Além da falta de representatividade, ela cita a desvalorização. Para fazer ciência, é preciso investimento. Com os sucessivos cortes nas verbas destinadas à pesquisa, o CNPq, principal agência de apoio à pesquisa do país, perdeu 90% do seu orçamento de fomento em 10 anos – atualmente, o orçamento é o menor de todo o século XXI. Atualmente, o Ministério da Ciência, Tecnologia e Inovação (MCTI) perdeu 52% de sua verba orçamentária entre 2013 e 2020, voltando ao patamar de duas décadas atrás – quando o número de pesquisadores ativos no país era apenas 1/4 do atual.
No final do mês, as contas chegam. Para ser pesquisadora, além da dedicação, é preciso que haja manutenção.

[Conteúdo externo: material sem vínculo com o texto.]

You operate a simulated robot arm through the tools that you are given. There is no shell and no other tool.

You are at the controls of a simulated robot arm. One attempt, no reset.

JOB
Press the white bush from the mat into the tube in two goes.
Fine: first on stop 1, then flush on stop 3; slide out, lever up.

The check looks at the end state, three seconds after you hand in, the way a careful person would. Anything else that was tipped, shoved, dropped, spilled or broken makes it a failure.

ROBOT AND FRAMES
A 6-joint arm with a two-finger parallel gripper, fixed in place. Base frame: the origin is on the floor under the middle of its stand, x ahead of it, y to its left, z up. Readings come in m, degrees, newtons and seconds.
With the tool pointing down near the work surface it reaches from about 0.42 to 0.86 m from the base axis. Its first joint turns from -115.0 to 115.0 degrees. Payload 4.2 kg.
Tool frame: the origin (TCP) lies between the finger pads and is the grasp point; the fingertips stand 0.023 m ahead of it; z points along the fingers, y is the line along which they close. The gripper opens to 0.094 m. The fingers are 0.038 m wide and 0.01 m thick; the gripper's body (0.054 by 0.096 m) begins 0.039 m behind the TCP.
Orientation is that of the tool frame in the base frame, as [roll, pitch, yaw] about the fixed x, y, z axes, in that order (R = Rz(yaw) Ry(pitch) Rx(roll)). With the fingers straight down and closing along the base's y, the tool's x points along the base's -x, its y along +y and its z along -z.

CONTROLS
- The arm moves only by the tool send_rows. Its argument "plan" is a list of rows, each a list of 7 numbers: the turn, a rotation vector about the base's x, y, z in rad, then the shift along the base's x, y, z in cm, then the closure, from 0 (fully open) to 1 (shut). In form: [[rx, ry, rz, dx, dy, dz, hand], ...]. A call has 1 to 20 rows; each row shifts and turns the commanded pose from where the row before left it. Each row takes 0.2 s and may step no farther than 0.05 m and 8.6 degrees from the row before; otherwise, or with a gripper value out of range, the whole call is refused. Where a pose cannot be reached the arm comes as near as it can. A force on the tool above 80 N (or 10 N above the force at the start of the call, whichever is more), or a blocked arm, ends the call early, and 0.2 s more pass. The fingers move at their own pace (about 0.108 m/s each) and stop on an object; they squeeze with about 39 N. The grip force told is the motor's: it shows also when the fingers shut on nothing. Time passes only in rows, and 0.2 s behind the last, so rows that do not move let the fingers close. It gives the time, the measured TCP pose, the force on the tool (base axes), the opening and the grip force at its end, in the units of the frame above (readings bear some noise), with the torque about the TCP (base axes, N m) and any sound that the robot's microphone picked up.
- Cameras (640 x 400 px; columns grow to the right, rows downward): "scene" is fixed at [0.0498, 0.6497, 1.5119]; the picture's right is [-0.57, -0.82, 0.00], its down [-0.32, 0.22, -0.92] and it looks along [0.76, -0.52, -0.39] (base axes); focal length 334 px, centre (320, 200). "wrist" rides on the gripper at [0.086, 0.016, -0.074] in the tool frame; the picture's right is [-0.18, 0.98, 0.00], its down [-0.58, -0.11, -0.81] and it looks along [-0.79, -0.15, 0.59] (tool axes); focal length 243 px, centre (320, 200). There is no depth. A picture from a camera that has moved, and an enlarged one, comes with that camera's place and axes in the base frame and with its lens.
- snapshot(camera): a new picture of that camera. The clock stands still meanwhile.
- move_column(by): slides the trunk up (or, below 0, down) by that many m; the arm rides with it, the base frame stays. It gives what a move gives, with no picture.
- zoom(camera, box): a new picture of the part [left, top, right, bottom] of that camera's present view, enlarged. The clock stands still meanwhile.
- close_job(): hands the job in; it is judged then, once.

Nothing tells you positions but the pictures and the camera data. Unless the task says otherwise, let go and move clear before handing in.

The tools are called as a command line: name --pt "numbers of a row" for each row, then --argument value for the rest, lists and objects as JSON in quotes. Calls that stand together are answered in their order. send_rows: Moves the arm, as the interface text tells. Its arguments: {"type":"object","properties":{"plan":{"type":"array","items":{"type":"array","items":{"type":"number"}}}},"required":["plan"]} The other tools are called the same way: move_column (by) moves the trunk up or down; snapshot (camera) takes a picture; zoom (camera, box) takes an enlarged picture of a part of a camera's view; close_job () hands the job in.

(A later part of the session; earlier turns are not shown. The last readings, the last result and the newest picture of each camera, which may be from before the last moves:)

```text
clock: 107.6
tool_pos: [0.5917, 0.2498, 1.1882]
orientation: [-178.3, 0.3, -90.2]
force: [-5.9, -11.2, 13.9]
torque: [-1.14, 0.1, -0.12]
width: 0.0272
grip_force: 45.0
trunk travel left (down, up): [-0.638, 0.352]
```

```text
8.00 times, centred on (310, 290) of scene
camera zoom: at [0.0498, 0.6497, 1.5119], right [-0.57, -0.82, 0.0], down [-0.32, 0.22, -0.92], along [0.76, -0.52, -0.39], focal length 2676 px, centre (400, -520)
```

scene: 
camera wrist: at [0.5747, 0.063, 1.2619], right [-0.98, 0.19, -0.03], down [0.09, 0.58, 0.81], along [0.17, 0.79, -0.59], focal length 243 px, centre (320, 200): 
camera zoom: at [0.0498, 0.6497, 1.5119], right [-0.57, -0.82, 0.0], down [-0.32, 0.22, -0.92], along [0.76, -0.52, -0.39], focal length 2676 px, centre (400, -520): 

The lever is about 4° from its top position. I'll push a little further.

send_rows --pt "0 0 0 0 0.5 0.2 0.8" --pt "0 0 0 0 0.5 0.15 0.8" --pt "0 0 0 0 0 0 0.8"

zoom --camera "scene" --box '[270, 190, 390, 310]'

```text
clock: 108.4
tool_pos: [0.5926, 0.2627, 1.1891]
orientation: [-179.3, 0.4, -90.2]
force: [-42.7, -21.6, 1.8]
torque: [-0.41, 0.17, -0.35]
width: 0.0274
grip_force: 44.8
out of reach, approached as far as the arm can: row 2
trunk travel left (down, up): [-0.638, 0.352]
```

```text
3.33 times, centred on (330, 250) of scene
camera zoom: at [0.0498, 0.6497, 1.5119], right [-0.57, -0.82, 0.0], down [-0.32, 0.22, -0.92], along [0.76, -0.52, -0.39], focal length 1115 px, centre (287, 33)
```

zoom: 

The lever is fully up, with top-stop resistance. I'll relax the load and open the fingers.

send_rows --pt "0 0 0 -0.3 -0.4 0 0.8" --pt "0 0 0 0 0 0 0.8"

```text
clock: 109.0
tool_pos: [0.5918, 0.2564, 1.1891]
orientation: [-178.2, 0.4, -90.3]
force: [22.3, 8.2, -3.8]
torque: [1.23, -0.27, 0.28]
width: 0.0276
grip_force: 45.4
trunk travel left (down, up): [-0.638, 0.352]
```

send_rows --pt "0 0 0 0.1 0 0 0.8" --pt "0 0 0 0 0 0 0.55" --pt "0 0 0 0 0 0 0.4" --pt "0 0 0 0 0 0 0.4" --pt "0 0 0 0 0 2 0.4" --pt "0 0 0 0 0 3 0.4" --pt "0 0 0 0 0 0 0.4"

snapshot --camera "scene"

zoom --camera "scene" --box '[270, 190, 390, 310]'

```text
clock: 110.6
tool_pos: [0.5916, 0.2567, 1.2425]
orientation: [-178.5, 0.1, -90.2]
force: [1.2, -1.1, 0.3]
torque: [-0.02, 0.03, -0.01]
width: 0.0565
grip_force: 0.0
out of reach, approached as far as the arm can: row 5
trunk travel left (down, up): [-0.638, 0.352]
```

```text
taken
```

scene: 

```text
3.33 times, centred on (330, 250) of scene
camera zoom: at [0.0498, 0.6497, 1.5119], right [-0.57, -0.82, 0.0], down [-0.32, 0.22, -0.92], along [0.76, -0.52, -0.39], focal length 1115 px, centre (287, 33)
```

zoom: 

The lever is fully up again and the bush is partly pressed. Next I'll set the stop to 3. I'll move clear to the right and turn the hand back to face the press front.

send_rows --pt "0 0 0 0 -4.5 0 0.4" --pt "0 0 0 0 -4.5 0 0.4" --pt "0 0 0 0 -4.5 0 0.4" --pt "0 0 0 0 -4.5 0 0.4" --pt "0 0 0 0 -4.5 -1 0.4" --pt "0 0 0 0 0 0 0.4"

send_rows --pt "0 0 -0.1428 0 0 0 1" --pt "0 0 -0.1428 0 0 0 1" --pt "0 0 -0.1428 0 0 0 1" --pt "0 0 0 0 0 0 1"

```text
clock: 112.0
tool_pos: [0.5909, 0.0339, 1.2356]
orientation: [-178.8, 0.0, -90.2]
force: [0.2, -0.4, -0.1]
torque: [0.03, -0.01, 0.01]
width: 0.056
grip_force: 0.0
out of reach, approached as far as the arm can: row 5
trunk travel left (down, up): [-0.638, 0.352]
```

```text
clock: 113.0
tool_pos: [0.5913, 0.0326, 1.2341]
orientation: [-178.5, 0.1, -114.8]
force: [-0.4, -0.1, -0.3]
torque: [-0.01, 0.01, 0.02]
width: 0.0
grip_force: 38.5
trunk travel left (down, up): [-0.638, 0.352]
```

Muitas vezes, além das dificuldades de gênero já existente – maternidade, dupla jornada e outras vulnerabilidades enfrentadas por mulheres cis, trans e travestis – a falta de dinheiro para sobrevivência promove o abandono das pesquisas. “As mulheres sempre produziram ciência, mas acontece esse apagamento”, conta, se referindo à falta de políticas públicas destinadas a promover o desenvolvimento das pesquisas e incentivo.
No dia 11 de fevereiro, Dia Internacional das Mulheres e Meninas nas Ciências, Jéssyka acredita que há uma ciência sendo feita pela resistência feminina. “Eu quero que uma jovem trans possa ler essa entrevista e dizer: ‘nossa, uma travesti cientista. É possível’”, deseja. “Não porque foi fácil chegar aqui, mas porque podemos”.
Não fosse a pandemia, ela estaria dentro dos laboratórios da Fiocruz, executando suas entrevistas e suas abordagens mundo afora. Por enquanto, Jéssyka segue do seu quarto, onde tenta entender mais sobre si e sobre as coisas ao seu redor. Perto do mar, dando voltas em sua moto, resistindo à vida e desobedecendo padrões. “Eu sou isso: uma pesquisadora, negra, travesti, motoqueira e desobediente”, conta, com um largo sorriso vitorioso.